» **SOURCE MATERIAL**:
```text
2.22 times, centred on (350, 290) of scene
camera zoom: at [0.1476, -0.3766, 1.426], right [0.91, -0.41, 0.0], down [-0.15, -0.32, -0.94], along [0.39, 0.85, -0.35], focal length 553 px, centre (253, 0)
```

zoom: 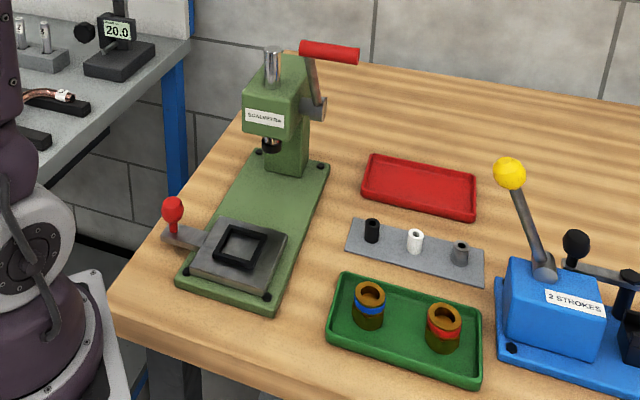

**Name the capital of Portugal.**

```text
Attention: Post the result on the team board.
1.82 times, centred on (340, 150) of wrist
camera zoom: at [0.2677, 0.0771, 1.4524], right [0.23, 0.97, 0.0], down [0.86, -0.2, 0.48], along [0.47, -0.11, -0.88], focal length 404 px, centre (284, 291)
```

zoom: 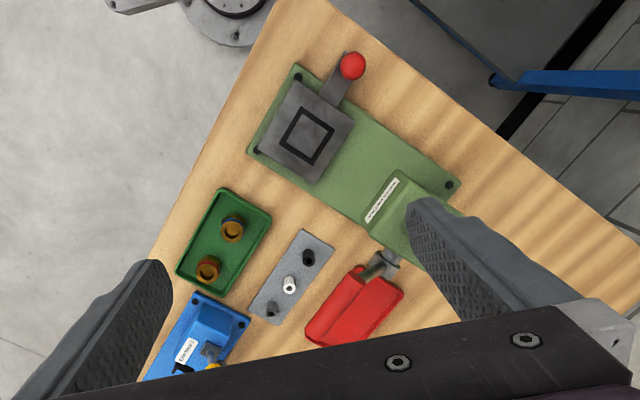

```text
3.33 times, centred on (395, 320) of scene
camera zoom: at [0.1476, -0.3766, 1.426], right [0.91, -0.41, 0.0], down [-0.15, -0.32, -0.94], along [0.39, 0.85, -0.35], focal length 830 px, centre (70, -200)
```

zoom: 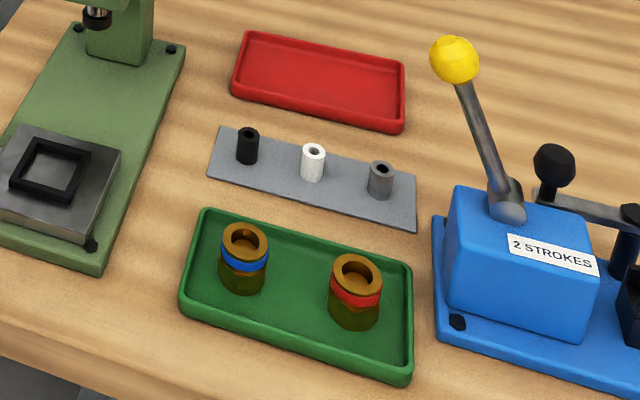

» **EXERCISE PROMPT**:
Skip the images and write out the rest of the listing exactly.

» **FULL SOLUTION**:
```text
2.22 times, centred on (350, 290) of scene
camera zoom: at [0.1476, -0.3766, 1.426], right [0.91, -0.41, 0.0], down [-0.15, -0.32, -0.94], along [0.39, 0.85, -0.35], focal length 553 px, centre (253, 0)
```

zoom: 

**Name the capital of Portugal.**

```text
Attention: Post the result on the team board.
1.82 times, centred on (340, 150) of wrist
camera zoom: at [0.2677, 0.0771, 1.4524], right [0.23, 0.97, 0.0], down [0.86, -0.2, 0.48], along [0.47, -0.11, -0.88], focal length 404 px, centre (284, 291)
```

zoom: 

```text
3.33 times, centred on (395, 320) of scene
camera zoom: at [0.1476, -0.3766, 1.426], right [0.91, -0.41, 0.0], down [-0.15, -0.32, -0.94], along [0.39, 0.85, -0.35], focal length 830 px, centre (70, -200)
```

zoom: 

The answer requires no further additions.